It is clear to all of us, that to the Anti-Christ -- those propagators of sustained faithfulness to mammalian humanism -- we are, and will be seen as, their Anti-Christ. This is certainly to be expected, and it will not delay our return to our Father's Kingdom. It might even accelerate that return.

We will, between now and our departure, do everything we can for those who want to go with us. But we cannot allow them to interfere with or delay our return to Him.

The Present Representative Do a.k.a. Marshall Herff Applewhite, a.k.a. Bo of "The Two" Bo and Peep a.k.a. Bonnie Lu Trousdale

By now everyone has heard of the suicides by 39 members of a UFO cult known as "Heaven's Gate," but sure to be deemed the Comet Cult by the media. The news reports focus on the cult's "weird" beliefs in such things as space ships trailing the Hale-Bopp comet coming to pick up the cult members and take them to a "higher level." This is reported with a straight face during Easter week, when millions of people around the world will be commemorating the death of God by crucifixion and his resurrection into heaven after three days in the tomb.

The cult's leader, Marshall Herff Applewhite, 65, was among the dead. His cult was a part of the UFO cult phenomenon, and apparently took the side of those who believe the aliens are good and here to help us. The other side believes the aliens are evil and busy abducting humans and mutilating cows.
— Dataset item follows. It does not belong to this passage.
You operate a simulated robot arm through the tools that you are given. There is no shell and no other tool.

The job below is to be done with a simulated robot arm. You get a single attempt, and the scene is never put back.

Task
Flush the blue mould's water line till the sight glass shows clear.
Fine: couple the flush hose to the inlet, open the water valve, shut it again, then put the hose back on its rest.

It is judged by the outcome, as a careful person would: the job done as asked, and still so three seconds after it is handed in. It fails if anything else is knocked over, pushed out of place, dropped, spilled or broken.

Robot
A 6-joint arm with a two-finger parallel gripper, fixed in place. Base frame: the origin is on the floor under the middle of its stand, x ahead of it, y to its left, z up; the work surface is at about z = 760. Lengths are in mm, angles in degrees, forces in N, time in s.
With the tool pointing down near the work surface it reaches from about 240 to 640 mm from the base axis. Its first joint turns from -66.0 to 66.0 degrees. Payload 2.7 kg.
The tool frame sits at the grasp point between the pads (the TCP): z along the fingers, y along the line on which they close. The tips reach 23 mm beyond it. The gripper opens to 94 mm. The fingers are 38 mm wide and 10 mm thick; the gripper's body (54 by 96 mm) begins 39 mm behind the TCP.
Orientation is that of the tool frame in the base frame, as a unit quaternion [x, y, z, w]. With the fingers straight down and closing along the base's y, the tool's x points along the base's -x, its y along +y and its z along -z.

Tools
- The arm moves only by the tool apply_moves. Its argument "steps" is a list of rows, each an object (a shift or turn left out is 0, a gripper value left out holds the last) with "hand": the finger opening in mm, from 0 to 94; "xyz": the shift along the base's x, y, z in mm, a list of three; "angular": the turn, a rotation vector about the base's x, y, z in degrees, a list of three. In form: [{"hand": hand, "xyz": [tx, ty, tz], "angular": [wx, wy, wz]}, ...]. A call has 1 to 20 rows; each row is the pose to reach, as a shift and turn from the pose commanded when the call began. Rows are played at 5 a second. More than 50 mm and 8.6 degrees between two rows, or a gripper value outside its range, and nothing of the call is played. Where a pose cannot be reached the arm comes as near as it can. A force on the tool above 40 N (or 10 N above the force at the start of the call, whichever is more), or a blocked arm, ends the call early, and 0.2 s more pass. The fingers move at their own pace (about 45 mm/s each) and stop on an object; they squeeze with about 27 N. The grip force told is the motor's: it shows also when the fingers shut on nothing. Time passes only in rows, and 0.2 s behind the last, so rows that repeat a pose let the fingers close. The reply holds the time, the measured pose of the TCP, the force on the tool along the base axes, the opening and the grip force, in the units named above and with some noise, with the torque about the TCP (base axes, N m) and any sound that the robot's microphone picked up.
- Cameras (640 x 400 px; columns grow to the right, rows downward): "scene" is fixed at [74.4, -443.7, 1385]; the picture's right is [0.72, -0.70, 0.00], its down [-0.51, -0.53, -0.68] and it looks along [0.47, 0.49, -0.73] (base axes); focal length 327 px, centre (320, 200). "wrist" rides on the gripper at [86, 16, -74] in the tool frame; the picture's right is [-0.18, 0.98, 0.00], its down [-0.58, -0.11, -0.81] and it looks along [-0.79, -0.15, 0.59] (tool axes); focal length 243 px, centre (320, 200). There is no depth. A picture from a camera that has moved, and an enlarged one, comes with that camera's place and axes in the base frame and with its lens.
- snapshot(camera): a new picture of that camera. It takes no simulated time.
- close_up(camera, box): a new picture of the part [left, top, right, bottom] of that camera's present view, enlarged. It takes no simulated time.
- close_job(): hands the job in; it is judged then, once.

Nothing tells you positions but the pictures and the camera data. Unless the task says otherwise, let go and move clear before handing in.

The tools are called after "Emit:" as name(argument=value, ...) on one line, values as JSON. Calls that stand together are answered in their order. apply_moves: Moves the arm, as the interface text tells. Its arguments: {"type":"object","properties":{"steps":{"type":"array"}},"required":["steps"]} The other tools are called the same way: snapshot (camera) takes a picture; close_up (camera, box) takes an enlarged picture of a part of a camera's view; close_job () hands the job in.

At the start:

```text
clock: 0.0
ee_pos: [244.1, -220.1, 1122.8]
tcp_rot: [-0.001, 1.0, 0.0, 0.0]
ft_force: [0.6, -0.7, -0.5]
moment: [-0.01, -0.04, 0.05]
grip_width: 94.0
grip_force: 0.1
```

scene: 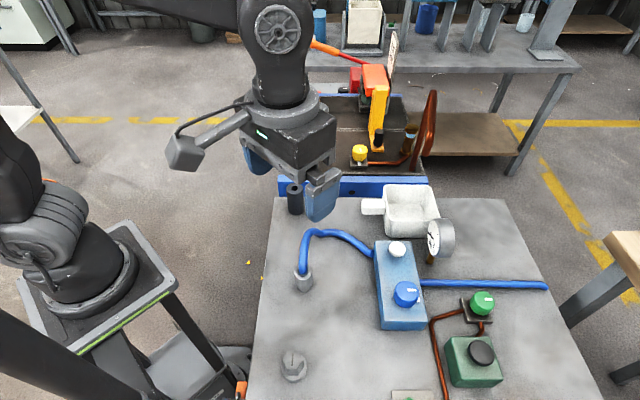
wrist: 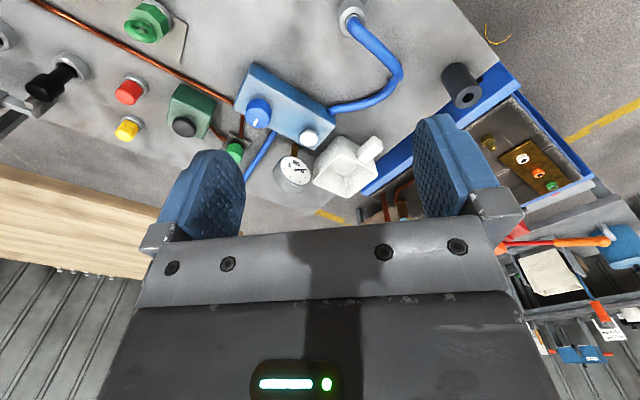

Applegate's group apparently wasn't taking any chances, though, for each member was insured for a million bucks against alien abduction.

"We came from the Level of Above Human in distant space and we have now exited the bodies that we were wearing for our earthly task, to return to the world from whence we came -- task completed." So reads a note allegedly left behind. But news reports note that the group, which made much of its money by designing web pages and which maintained its own web site, had posted a position against suicide. That is not quite true. They posted a message entitled "Our Position Against Suicide," but in that message they speak favorably of the mass suicide of Jews at Masada in 73 A.D. and claim that "The true meaning of "suicide" is to turn against the Next Level when it is being offered." The 39 dead believed that they were being offered a trip to the "next level" in a space ship. Is that belief truly any more bizarre than belief in Jesus as God or in the resurrection of the body? I don't think so, but during this Easter season don't expect any major news organization to make this claim.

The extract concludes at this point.